Une journée en moins.
Le temps est ce qu’on a de plus précieux, non ? On en manque toujours.
À la fin de l’année, le monde se fige au soir du 31 décembre et les mecs en mocs ont une journée en rab juste pour faire ce qu’ils veulent : devenir meilleur, pour commencer, sauver le monde pour finir !
De là à dire que le vaccin contre le coronavirus a été trouvé si rapidement parce que les scientifiques portaient des mocassins, il n’y a qu’un pas.
Et ça, ces 21 heures, c’est tous les ans.
Quand viennent les évaluations annuelles au boulot, qui rafle l'augmentation ? Le mec en moc.
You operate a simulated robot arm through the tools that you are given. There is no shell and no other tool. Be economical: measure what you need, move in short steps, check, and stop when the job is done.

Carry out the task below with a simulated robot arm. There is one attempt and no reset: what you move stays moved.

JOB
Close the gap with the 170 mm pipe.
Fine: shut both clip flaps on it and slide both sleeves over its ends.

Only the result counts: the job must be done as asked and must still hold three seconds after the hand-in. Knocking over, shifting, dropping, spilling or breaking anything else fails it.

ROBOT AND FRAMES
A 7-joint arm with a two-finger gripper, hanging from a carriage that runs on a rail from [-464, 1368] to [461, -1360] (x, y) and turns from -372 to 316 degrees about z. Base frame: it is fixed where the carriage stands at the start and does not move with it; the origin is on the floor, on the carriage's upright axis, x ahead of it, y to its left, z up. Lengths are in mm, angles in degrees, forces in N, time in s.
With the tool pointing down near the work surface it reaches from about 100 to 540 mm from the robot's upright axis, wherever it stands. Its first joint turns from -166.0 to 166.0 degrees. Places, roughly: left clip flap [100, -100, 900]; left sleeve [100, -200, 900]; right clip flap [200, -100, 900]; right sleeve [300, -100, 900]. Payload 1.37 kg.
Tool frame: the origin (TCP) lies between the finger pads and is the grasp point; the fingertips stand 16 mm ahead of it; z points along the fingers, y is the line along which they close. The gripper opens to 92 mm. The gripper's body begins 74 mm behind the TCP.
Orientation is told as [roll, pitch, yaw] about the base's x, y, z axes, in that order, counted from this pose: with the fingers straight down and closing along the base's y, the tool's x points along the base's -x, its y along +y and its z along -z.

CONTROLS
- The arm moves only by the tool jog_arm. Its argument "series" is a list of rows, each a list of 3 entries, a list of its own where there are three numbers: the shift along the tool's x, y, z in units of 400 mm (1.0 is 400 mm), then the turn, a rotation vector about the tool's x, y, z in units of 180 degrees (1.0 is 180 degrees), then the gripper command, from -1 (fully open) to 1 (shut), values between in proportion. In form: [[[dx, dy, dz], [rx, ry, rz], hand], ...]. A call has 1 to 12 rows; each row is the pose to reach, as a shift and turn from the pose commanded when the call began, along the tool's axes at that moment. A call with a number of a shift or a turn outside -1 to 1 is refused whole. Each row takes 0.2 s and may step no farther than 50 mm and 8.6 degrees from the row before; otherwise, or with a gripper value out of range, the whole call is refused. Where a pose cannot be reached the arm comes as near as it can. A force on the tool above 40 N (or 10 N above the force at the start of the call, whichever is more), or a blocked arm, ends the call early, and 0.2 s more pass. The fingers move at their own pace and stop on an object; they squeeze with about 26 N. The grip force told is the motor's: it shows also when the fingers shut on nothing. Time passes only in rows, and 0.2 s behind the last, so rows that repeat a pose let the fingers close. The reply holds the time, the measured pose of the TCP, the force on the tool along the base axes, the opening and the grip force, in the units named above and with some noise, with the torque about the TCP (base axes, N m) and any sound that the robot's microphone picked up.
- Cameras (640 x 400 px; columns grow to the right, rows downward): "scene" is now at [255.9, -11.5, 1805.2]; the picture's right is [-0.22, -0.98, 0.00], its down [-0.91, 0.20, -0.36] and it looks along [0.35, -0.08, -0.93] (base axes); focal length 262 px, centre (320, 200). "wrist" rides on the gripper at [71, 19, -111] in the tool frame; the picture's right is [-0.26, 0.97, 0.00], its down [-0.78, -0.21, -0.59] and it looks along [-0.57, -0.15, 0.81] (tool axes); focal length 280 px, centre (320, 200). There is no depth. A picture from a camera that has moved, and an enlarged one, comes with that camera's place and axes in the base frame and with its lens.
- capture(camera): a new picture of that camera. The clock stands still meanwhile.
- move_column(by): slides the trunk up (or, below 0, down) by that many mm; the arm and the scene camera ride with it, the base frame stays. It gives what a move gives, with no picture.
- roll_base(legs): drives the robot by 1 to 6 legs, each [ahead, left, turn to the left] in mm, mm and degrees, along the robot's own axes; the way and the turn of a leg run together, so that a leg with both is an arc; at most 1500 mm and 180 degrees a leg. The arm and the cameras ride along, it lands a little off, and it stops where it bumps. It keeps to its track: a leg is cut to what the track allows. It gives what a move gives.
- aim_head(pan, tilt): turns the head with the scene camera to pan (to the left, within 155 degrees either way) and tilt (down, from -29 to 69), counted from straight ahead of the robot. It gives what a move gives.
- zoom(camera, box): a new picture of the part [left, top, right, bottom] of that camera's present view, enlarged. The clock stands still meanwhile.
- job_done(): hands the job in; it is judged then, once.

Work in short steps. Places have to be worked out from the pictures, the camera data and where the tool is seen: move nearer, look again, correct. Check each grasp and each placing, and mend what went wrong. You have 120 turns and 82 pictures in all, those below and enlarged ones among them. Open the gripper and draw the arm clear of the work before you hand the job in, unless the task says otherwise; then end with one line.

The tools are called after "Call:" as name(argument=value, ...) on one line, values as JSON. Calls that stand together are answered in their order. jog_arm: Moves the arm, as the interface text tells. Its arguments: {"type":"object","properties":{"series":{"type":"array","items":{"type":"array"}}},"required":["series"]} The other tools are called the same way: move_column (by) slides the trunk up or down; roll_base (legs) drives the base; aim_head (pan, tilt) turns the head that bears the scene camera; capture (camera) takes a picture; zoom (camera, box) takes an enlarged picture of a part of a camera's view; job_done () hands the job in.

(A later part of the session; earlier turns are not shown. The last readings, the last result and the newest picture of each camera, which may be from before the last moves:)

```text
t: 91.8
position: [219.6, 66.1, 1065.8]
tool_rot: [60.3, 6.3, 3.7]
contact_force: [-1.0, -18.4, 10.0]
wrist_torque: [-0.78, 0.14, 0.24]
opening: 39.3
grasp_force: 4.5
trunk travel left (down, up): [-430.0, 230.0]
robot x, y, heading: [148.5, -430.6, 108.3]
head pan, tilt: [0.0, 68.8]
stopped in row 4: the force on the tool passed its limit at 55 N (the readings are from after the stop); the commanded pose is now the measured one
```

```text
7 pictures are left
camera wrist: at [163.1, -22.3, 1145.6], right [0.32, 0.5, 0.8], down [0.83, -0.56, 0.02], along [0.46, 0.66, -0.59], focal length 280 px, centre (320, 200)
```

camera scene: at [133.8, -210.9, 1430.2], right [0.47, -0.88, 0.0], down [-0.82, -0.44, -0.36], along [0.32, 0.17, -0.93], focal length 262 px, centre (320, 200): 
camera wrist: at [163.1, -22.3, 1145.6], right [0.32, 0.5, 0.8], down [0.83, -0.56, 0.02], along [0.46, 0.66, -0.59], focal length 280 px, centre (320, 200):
Ça vous surprend ?
Les mocassins c’est pour les gens qui vont à l’essentiel. C’est pour ceux qui considèrent que la vie n’attend pas, qu’elle se saisit.
Ils glissent leurs pieds sans chausse-pied, claquent les talons, la porte et partent.
Les lacets qui vrillent ou cassent, sur lesquels on marche, pour eux, c’est de la science-fiction.
Les mocassins partagent cette caractéristique avec le chausson. Ils partagent également avec le chausson cette sensation donnée que le monde est son salon. C’est la raison pour laquelle le mec en mocs croise plus souvent les jambes que le mec lambda.
Parce qu’il est à l’aise. Il se sent partout comme chez lui.
La preuve, c’est qu’un type l’a écrit sur internet. Sur un site qui s’appelle BonneGueule. Ça ne s’invente pas des trucs pareils.
Alors forcément ça énerve.
Y’en a qui voudraient y voir un symbole de plus de la lutte des classes. Mais, je le dis solennellement et une bonne fois pour toute, c’est une erreur !
La seule élite que le mocassin chausse, c’est celle des promeneurs avisés ! La seule classe à laquelle appartiennent ces promeneurs, c’est à celle des pieds légers. Ils sautent par-dessus les flaques, dansent à la faveur des pavés, moonwalkent hors des emmerdes.
Cependant, c’est vrai : le mocassin n’est pas fait pour tout le monde.
Il est fait pour les esprits libres.